[Start]
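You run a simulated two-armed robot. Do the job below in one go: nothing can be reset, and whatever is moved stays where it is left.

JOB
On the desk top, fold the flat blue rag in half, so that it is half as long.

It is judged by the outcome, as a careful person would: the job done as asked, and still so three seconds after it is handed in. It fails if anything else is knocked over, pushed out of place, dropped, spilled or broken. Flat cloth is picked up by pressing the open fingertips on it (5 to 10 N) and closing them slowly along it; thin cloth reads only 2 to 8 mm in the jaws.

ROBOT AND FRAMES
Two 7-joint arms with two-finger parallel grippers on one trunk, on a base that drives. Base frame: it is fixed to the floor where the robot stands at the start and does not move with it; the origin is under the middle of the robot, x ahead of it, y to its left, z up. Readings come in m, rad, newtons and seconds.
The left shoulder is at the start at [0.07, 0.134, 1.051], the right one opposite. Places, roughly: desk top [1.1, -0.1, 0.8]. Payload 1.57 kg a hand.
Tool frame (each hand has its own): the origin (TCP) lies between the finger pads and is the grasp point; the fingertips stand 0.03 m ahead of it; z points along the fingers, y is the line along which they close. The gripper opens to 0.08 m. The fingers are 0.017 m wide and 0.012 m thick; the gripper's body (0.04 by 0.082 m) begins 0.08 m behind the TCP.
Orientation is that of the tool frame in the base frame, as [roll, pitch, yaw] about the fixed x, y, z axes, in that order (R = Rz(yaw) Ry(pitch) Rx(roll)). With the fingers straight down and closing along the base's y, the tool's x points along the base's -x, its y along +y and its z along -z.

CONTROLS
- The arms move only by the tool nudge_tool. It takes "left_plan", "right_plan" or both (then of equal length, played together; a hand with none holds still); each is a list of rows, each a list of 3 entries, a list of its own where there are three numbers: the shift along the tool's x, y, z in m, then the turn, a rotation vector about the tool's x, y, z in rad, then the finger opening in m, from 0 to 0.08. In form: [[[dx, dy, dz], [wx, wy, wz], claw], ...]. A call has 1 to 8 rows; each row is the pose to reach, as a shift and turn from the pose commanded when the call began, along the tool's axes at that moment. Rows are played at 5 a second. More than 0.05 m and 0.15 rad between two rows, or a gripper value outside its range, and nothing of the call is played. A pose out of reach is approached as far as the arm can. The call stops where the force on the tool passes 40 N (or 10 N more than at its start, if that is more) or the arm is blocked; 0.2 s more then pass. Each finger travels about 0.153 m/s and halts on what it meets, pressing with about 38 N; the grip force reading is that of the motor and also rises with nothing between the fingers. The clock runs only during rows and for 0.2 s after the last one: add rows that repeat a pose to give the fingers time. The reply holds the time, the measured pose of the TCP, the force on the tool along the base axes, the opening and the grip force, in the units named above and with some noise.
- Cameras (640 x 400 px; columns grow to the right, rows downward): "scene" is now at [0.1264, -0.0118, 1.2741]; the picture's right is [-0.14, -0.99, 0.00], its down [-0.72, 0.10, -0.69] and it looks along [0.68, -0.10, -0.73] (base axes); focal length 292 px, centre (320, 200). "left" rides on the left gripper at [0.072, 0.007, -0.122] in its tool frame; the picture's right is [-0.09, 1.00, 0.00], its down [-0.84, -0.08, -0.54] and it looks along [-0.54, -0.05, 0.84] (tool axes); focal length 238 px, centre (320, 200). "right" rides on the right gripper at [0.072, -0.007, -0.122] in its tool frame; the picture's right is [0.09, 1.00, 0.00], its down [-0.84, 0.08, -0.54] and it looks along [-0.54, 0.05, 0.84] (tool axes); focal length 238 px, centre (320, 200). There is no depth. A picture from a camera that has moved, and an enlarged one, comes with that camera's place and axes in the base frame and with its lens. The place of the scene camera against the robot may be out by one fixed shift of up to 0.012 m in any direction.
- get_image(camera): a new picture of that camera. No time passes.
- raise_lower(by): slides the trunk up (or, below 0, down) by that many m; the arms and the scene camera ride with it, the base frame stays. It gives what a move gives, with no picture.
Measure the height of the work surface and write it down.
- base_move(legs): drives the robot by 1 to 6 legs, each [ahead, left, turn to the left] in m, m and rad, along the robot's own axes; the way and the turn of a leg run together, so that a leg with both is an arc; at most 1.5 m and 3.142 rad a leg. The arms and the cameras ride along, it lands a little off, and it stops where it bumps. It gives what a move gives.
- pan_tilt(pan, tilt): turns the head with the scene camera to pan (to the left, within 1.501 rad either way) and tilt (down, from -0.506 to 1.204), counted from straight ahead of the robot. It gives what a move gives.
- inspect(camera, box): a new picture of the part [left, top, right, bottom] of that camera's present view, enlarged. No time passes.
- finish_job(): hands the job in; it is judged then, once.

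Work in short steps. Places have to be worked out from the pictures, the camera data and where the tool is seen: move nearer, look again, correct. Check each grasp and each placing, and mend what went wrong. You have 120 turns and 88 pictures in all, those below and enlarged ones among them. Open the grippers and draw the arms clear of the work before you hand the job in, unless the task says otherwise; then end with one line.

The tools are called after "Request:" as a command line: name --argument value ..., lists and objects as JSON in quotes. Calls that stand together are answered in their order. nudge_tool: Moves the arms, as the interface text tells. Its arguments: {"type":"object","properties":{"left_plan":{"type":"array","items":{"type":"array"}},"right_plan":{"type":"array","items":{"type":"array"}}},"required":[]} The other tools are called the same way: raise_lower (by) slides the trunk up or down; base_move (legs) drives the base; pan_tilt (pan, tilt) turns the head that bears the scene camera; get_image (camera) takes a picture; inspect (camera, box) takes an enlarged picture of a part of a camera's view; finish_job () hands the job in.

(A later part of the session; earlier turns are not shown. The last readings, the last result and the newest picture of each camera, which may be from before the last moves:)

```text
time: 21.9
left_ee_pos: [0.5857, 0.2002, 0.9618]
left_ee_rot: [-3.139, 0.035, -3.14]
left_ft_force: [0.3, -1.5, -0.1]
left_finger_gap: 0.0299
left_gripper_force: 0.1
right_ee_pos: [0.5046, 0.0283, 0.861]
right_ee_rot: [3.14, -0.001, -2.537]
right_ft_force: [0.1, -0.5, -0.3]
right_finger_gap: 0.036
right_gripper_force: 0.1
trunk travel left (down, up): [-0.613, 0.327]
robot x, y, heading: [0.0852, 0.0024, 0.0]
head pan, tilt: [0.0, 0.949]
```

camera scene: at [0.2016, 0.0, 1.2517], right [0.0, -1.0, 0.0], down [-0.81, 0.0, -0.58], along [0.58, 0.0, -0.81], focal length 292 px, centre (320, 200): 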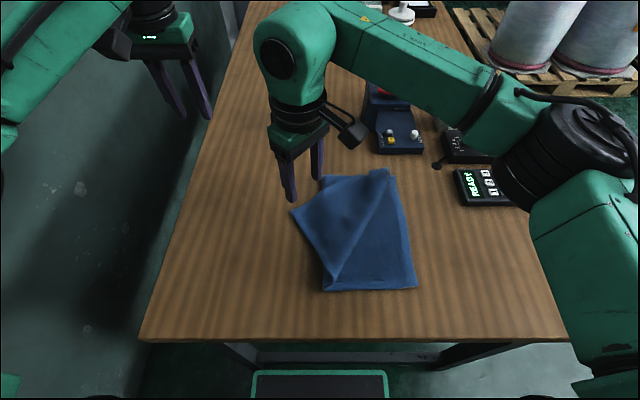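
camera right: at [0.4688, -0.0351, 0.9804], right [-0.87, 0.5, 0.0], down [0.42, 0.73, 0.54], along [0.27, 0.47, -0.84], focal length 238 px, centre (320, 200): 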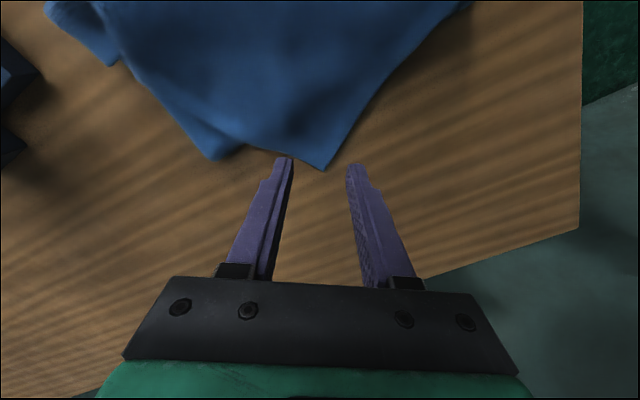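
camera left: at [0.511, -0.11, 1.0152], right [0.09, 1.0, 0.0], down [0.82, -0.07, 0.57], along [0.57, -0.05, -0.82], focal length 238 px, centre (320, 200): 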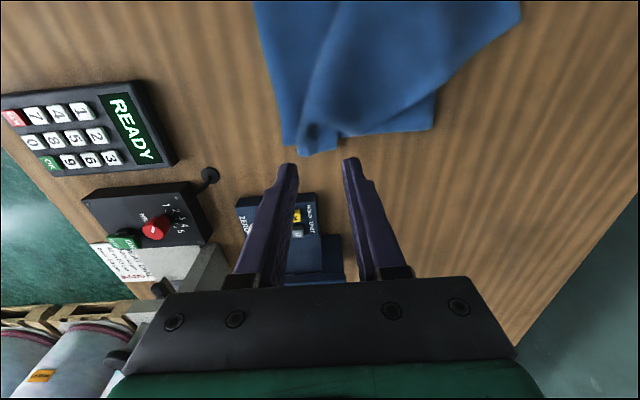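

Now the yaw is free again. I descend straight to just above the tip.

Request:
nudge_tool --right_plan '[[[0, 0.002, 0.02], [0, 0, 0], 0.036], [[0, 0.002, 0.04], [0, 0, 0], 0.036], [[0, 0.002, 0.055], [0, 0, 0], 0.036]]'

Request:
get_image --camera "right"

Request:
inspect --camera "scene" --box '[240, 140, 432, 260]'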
[End]
_What you should do_
Retype, exactly and in full, the lines above from the one containing "- pan_tilt(pan, tilt): turns" through the one containing "Work in short".

_Exercise response_
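- pan_tilt(pan, tilt): turns the head with the scene camera to pan (to the left, within 1.501 rad either way) and tilt (down, from -0.506 to 1.204), counted from straight ahead of the robot. It gives what a move gives.
- inspect(camera, box): a new picture of the part [left, top, right, bottom] of that camera's present view, enlarged. No time passes.
- finish_job(): hands the job in; it is judged then, once.

Work in short steps. Places have to be worked out from the pictures, the camera data and where the tool is seen: move nearer, look again, correct. Check each grasp and each placing, and mend what went wrong. You have 120 turns and 88 pictures in all, those below and enlarged ones among them. Open the grippers and draw the arms clear of the work before you hand the job in, unless the task says otherwise; then end with one line.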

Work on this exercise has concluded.